* **EXERCISE DETAILS**: Pick out the lines in the listing below that contain the word "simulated" and copy them.

* **STORED DATA**:
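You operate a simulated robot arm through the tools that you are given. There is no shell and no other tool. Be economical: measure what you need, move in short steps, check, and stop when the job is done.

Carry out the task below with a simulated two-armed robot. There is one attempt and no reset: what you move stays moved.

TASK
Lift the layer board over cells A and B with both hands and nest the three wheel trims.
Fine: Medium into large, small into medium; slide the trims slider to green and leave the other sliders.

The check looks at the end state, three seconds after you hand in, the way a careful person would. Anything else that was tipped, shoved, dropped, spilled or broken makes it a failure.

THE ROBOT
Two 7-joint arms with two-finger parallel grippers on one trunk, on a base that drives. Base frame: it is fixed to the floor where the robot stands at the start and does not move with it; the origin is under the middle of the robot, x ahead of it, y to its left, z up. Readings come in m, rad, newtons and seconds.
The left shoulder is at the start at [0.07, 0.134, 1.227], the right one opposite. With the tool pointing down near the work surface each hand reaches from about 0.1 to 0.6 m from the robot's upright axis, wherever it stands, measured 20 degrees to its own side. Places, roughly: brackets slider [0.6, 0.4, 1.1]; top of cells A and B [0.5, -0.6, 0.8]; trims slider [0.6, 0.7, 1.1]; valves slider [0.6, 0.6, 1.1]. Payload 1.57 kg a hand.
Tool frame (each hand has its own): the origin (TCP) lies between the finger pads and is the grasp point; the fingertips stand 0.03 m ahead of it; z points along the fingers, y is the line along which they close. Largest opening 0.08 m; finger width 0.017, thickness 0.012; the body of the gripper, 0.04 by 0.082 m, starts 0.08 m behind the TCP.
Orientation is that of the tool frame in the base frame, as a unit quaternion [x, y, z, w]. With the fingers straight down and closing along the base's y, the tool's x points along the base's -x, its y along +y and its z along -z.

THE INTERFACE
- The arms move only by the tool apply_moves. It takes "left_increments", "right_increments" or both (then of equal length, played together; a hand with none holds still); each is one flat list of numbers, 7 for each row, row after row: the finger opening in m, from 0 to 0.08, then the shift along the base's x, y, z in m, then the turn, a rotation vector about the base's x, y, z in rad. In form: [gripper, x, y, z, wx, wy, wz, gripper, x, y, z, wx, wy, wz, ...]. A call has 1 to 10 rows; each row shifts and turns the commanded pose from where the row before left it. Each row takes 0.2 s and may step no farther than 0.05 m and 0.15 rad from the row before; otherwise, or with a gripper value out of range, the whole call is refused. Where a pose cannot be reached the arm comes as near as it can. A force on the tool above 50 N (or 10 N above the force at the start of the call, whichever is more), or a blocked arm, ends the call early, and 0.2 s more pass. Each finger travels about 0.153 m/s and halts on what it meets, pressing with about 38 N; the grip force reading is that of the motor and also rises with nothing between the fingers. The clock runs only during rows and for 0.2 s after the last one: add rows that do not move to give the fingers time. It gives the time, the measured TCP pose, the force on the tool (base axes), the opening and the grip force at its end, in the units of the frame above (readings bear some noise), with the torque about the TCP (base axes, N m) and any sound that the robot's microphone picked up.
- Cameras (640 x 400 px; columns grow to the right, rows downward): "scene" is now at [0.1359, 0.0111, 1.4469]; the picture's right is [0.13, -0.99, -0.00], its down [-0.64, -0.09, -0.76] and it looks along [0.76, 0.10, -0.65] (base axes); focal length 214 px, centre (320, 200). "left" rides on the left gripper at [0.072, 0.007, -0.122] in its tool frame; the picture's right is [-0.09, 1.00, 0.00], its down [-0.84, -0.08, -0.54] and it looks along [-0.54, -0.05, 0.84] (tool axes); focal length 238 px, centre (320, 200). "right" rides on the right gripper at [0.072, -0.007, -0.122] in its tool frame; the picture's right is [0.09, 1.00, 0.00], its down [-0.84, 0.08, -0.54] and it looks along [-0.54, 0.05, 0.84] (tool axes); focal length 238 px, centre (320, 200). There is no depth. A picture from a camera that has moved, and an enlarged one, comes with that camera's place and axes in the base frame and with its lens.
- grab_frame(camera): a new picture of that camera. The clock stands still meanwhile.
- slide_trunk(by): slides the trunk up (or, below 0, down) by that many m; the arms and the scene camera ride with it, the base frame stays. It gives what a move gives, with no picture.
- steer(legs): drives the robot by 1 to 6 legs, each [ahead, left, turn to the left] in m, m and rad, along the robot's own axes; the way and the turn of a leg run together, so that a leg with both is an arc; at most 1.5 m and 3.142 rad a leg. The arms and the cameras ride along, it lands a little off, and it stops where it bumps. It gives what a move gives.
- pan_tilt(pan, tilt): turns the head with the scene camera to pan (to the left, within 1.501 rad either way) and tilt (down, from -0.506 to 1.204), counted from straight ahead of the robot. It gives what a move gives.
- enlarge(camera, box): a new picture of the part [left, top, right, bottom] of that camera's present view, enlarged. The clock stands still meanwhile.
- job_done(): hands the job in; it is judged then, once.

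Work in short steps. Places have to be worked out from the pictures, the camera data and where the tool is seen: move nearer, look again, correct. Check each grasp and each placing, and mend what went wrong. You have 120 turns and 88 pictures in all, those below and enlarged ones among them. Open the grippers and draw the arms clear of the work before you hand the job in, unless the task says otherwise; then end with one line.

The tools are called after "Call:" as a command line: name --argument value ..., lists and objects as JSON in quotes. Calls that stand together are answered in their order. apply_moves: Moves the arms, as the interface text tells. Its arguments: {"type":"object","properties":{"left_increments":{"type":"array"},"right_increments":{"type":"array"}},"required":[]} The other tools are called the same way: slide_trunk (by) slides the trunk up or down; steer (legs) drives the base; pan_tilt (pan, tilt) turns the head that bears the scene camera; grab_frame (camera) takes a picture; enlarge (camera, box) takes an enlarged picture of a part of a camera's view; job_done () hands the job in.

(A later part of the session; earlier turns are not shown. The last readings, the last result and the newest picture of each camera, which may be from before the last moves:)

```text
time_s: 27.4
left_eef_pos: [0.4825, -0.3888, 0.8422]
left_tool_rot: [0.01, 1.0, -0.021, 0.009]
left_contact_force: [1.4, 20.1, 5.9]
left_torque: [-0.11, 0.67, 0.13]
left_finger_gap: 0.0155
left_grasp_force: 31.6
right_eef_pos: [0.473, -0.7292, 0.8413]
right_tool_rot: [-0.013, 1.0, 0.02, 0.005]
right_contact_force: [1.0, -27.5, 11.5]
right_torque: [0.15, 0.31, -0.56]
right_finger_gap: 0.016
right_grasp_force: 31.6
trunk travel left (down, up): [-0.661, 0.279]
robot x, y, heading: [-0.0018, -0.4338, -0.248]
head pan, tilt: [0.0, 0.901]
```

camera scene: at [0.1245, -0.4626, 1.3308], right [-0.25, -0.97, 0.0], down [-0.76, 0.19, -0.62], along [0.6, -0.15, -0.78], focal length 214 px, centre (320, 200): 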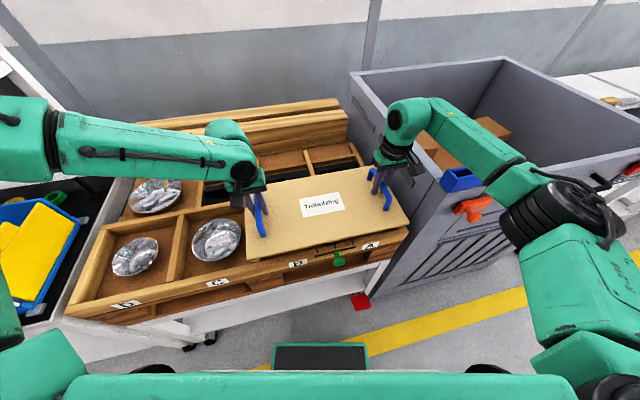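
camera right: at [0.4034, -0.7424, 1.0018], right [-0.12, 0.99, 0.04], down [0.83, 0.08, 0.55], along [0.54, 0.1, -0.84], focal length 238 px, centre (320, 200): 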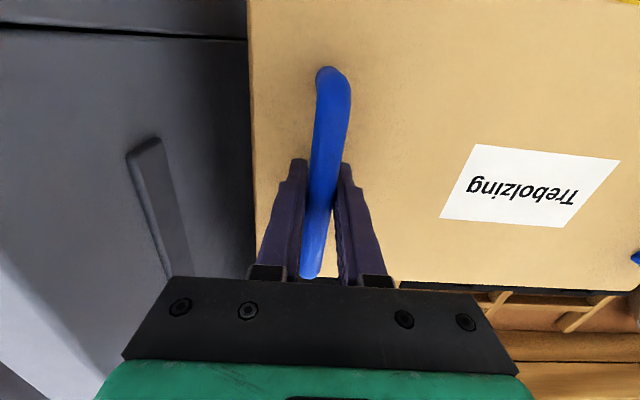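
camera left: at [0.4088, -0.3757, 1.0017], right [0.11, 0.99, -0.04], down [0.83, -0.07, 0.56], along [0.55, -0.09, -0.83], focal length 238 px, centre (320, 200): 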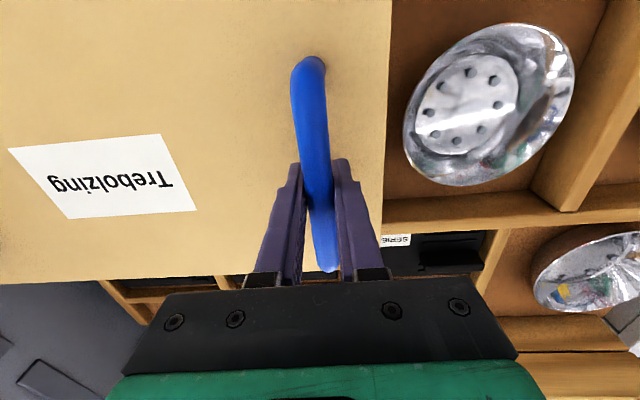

* **RESPONSE BELOW**:
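You operate a simulated robot arm through the tools that you are given. There is no shell and no other tool. Be economical: measure what you need, move in short steps, check, and stop when the job is done.
Carry out the task below with a simulated two-armed robot. There is one attempt and no reset: what you move stays moved.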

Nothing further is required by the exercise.